The jury not only found that Krause's age was a determining factor in Dresser's decision to terminate him, but also found that age was the predominant factor in that decision, thus entitling Krause to liquidated damages under 29 U.S.C. Sec. 626(b) for a willful violation. See Cooper v. Asplundh Tree Expert Co., 836 F.2d 1544, 1551 (10th Cir.1988). The district court, however, granted Dresser's motion for judgment notwithstanding the verdict with regard to willfulness, finding that reasonable minds could not conclude that age was the predominant factor in plaintiff's termination. Krause cross-appeals that ruling.
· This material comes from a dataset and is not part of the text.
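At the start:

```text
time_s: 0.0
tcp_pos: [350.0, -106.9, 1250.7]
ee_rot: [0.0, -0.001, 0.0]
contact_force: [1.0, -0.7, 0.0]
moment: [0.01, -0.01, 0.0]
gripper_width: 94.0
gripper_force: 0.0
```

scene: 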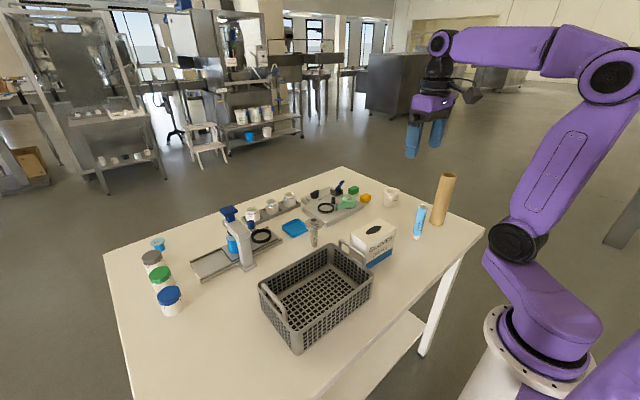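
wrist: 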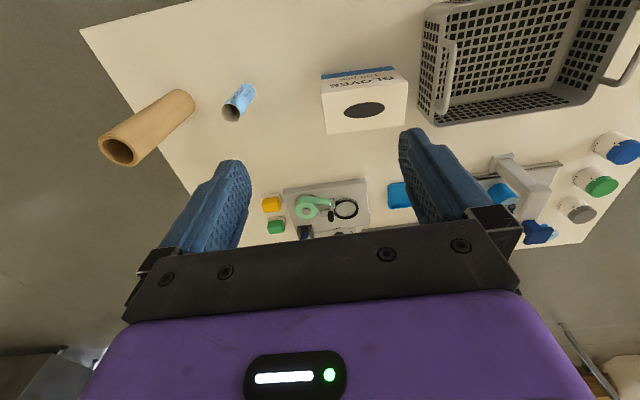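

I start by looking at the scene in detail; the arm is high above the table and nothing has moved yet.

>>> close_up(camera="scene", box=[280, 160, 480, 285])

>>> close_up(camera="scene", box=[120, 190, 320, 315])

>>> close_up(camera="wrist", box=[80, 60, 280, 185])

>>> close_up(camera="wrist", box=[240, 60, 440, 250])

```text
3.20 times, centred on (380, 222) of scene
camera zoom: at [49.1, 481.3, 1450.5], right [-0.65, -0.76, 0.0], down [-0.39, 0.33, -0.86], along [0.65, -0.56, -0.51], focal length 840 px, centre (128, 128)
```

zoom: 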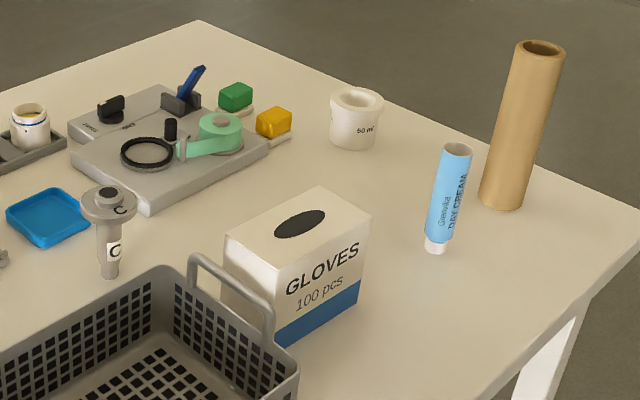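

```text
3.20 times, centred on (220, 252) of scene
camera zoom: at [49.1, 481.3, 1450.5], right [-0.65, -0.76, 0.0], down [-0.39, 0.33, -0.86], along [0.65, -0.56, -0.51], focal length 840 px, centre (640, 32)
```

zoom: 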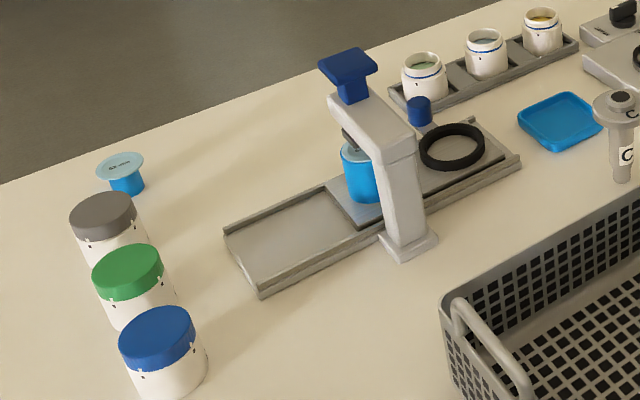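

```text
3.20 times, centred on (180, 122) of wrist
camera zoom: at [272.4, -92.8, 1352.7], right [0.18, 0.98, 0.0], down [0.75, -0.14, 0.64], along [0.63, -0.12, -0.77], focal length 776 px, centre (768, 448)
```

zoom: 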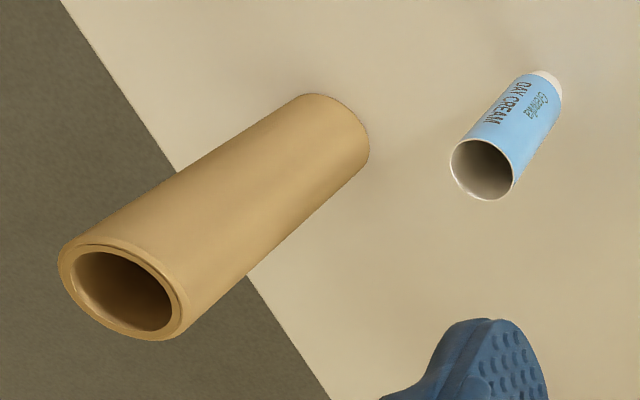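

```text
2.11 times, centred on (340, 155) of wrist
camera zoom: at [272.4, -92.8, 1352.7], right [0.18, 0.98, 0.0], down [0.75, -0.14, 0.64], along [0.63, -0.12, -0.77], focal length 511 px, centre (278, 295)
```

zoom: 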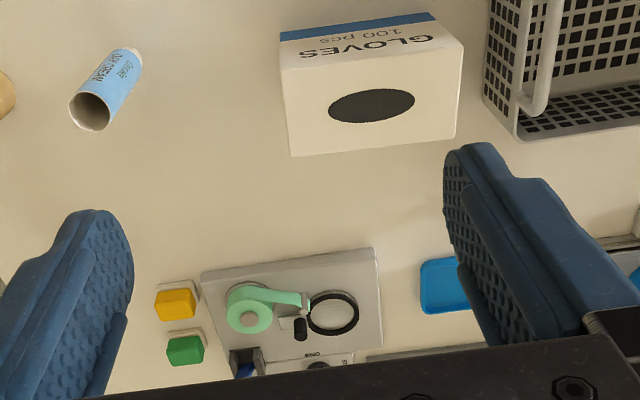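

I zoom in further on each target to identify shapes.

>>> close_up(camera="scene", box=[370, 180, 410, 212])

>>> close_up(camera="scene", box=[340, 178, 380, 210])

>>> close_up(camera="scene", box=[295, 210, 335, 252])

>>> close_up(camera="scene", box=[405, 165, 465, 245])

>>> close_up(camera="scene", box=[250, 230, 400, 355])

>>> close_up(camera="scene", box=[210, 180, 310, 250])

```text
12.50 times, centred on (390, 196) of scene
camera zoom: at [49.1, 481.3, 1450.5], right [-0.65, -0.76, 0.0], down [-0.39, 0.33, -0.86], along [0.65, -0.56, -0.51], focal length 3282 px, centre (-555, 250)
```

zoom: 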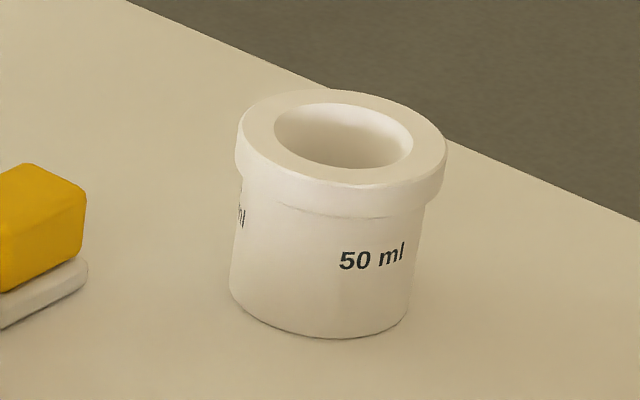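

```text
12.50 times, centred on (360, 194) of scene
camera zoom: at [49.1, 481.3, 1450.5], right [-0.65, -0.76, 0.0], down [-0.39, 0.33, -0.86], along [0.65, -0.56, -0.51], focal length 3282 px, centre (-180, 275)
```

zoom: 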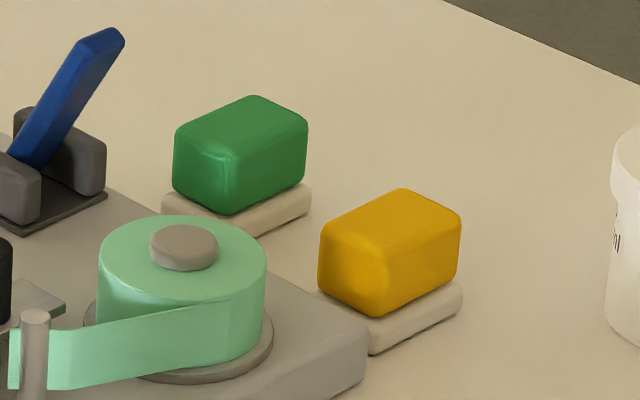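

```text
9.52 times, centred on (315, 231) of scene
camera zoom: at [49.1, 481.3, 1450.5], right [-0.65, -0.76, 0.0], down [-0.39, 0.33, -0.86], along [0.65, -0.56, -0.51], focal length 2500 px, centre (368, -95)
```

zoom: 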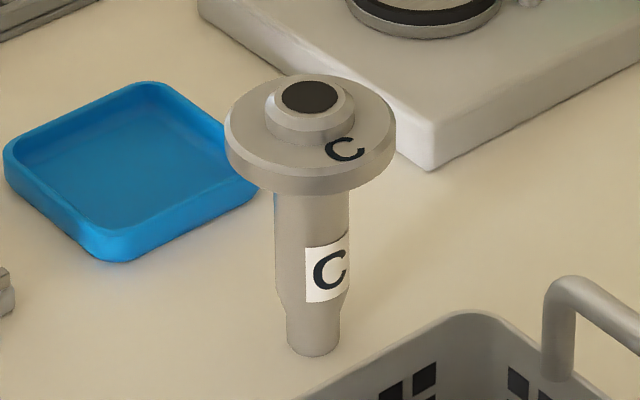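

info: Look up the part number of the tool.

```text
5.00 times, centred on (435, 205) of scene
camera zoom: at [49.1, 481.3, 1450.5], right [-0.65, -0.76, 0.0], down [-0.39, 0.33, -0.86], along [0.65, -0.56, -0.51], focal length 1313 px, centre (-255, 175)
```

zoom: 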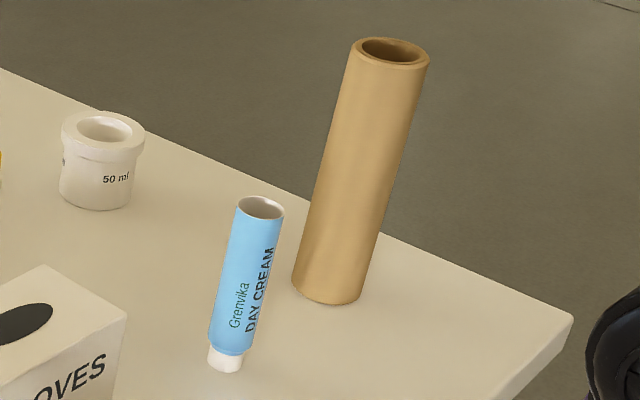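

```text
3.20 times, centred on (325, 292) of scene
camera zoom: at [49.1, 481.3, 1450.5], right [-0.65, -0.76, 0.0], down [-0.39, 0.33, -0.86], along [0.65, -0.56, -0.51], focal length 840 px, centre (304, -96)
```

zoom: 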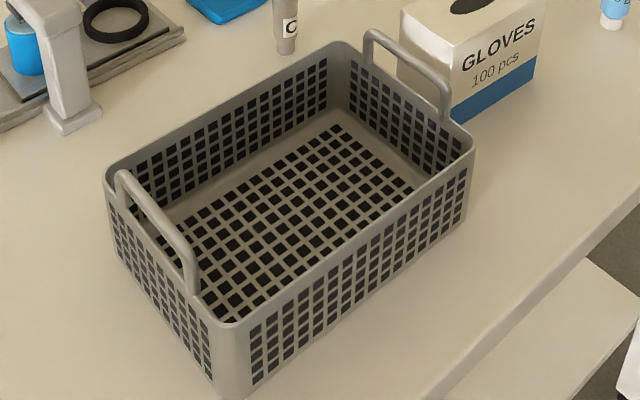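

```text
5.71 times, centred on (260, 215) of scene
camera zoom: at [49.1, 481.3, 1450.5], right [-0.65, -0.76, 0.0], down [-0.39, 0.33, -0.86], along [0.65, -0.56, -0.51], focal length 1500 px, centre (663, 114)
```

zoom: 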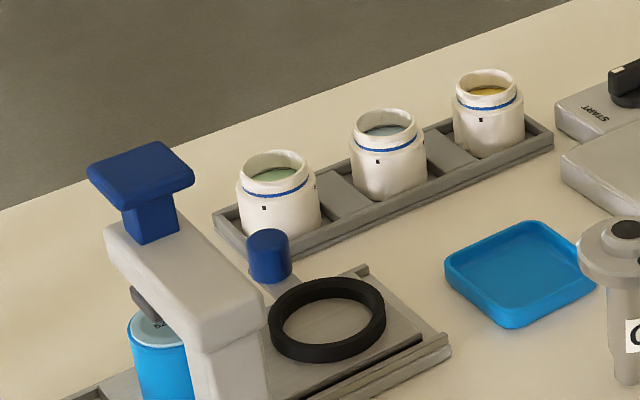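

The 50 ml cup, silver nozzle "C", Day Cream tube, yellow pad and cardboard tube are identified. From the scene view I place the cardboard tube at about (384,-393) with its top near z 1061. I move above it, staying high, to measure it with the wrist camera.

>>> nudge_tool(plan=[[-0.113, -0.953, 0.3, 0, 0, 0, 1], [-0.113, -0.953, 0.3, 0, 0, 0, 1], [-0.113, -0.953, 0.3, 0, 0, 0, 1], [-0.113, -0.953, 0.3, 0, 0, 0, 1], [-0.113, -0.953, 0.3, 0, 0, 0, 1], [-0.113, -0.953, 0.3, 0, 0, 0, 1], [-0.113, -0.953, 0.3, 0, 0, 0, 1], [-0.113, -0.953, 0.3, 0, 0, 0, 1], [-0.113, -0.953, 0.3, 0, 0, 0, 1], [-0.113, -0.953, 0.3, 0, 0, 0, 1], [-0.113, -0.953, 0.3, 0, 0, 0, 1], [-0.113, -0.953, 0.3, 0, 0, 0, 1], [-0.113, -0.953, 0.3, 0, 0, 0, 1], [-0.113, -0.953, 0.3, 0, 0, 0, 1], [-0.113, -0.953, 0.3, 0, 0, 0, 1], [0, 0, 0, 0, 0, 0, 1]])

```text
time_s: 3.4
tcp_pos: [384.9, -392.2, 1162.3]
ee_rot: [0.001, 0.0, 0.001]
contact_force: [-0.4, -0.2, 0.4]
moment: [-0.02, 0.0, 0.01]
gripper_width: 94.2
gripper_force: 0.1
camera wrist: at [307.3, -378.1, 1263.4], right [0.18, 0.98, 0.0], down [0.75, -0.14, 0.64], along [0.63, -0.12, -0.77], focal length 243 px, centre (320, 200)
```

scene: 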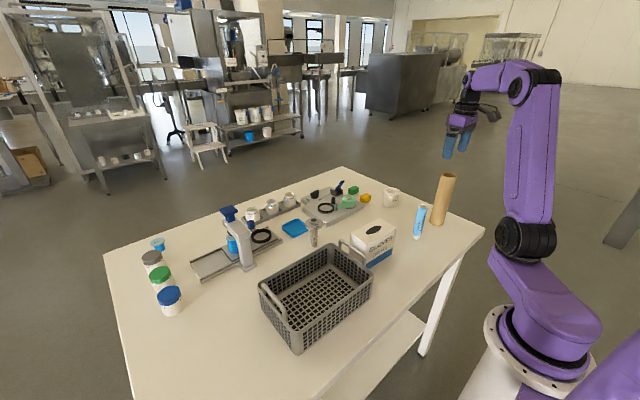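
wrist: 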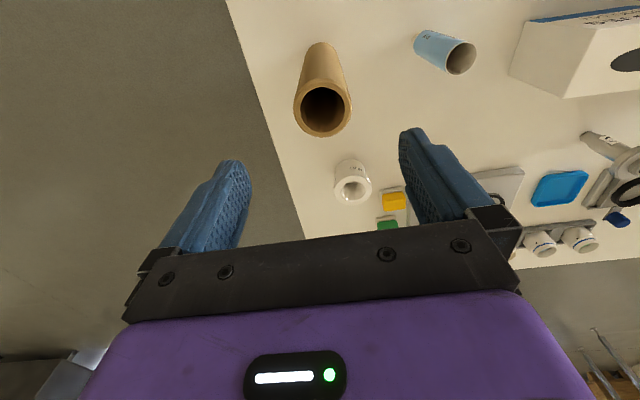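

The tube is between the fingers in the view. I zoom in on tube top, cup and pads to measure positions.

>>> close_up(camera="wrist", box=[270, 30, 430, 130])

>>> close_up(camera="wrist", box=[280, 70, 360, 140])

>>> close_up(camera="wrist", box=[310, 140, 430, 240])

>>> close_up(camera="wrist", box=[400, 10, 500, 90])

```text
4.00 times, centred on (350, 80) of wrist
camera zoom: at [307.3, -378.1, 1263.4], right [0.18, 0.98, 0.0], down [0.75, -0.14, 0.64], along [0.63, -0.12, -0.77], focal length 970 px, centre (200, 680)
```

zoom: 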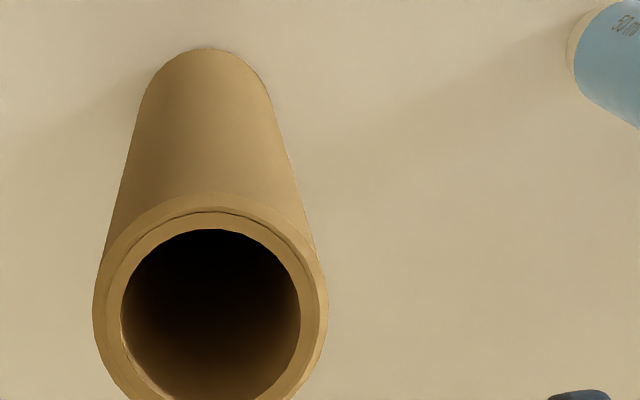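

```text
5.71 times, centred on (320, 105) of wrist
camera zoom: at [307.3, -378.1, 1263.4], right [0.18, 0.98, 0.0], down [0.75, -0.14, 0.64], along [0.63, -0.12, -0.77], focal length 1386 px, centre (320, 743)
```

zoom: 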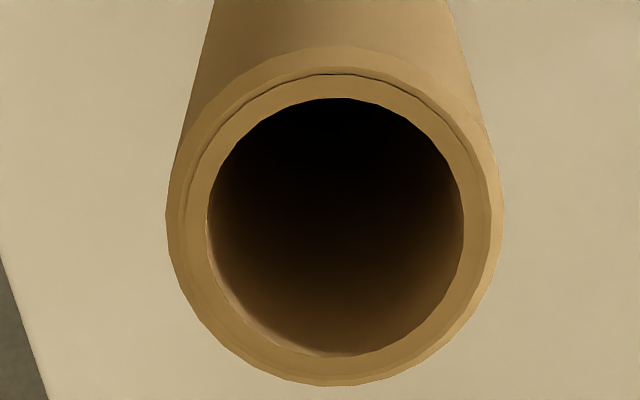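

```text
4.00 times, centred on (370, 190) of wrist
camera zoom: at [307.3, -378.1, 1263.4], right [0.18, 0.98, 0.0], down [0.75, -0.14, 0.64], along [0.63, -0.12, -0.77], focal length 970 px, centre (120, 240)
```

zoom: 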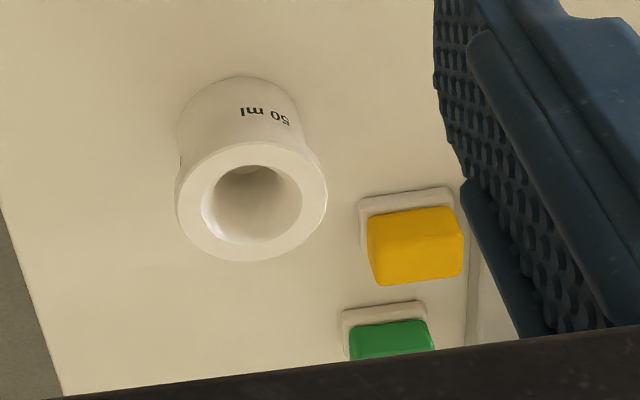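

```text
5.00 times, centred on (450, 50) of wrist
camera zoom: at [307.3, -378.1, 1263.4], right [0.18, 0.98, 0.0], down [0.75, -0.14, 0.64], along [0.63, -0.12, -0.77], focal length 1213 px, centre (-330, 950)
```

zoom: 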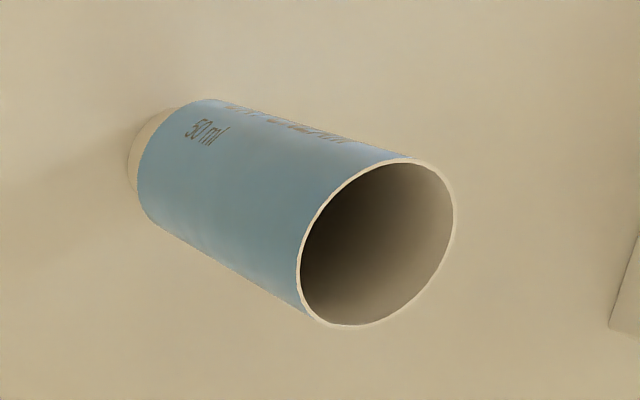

Anderson v. Phillips Petroleum Co., 861 F.2d 631, 635-37 (10th Cir.1988), illustrates that evidence sufficient to support a jury verdict of age discrimination in a disparate treatment case will not necessarily support a willfulness verdict. In Spulak v. K Mart Corp., 894 F.2d 1150, 1159 & n. 5 (10th Cir.1990), we explained that "something more" is required to support a willfulness verdict. We agree with the district court that the evidence in this case was too thin to supply an inference that age was the predominant factor in Krause's termination. See also Bethea v. Levi Strauss & Co., 827 F.2d 355, 358-59 (8th Cir.1987) and Gilliam v. Armtex, Inc., 820 F.2d 1387, 1389-91 (4th Cir.1987) (relied upon in Cooper, 836 F.2d at 1550-51).

II
A

Dresser contends that there was insufficient evidence from which the jury could conclude that Dresser breached its employment contract with Krause. The district court submitted Krause's contract claim to the jury on a theory of implied contract for permanent employment or tenured job security, based upon the Oklahoma Supreme Court's general approval of the doctrine in Hinson v. Cameron, 742 P.2d 549, 554-57 (Okla.1987). In Hinson, the court stated:

"Factors which have been isolated as critical to evaluate whether an implied contract right to job security exists are: (a) evidence of some 'separate consideration' beyond the employee's services to support the implied term, (b) longevity of employment, (c) employer hand-books and policy manuals, (d) detrimental reliance on oral assurances, pre-employment interviews, company policy and past practices and (e) promotions and commendations."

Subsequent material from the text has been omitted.